> **QUOTED TEXT**
<<<<
Wednesday, January 2, 2019

January 2, 2019 -- A Quick Run Around the Web

"New Glock G43X & G48 First Look"--Sootch00 (10 min.)
Sootch00 gives a quick overview of Glock's two new products. Both of these models use the same frame and same 10-round magazine, but the G48 has a longer slide and barrel. The magazine is slightly wider than used in the G43, so they cannot be used with the G43.

            The reason most POlice [sic] and CCW qualification courses consist of high round count strings is simply to get the testing over with as quickly as possible. The underlying object is to facilitate the evaluation process, not to ‘train’ the shooter. When we’re practicing on our own, ‘getting it over with’ doesn’t have to be our primary concern, nor should it be.
             When we’re practicing for skill development, almost all of our time should be spent firing one or two shots at a time. For competitive shooters, using Bill Drills to practice recoil management does have value. For purposes of personal protection, however, the reality is that learning to put the first shot on target every single time has a lot more value.
      • You can't stop the signal: "R9 Arms strikes again (United Kingdom)"--Impro Guns. "R9 Arms" is a manufacturer's marking on what appear to be well-made black market arms in Europe. In this case, UK intercepted a smuggler bringing in guns and ammunition, including the two pictures at the link: a machine pistol and smaller standard semi-auto pistol.
>>>>
> **COLLECTED MATERIAL**
<<<<
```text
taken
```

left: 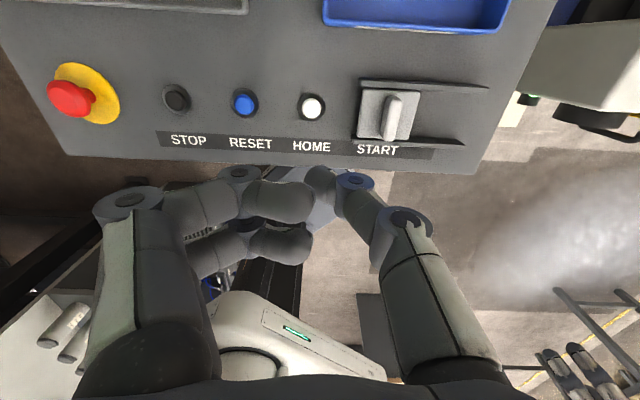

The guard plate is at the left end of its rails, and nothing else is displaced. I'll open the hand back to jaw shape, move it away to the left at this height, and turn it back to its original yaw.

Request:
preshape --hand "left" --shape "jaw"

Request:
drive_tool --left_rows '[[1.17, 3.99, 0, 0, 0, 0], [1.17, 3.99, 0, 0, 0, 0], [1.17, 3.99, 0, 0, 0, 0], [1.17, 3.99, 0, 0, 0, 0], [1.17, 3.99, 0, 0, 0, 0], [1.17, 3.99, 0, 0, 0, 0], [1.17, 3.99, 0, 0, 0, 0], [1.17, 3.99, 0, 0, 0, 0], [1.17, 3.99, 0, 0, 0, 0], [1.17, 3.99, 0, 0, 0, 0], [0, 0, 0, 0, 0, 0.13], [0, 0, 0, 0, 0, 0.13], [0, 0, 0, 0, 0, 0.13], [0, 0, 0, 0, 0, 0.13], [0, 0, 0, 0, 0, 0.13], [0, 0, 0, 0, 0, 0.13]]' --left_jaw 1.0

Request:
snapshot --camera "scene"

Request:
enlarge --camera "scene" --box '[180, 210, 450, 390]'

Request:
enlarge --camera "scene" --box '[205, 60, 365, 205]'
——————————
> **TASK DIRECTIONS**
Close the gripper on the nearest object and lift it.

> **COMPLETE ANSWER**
>>>>
> **TASK DIRECTIONS**
Transcribe the quoted text beginning at "Sootch00 gives a". Stop after "with the G43.".

> **COMPLETE ANSWER**
Sootch00 gives a quick overview of Glock's two new products. Both of these models use the same frame and same 10-round magazine, but the G48 has a longer slide and barrel. The magazine is slightly wider than used in the G43, so they cannot be used with the G43.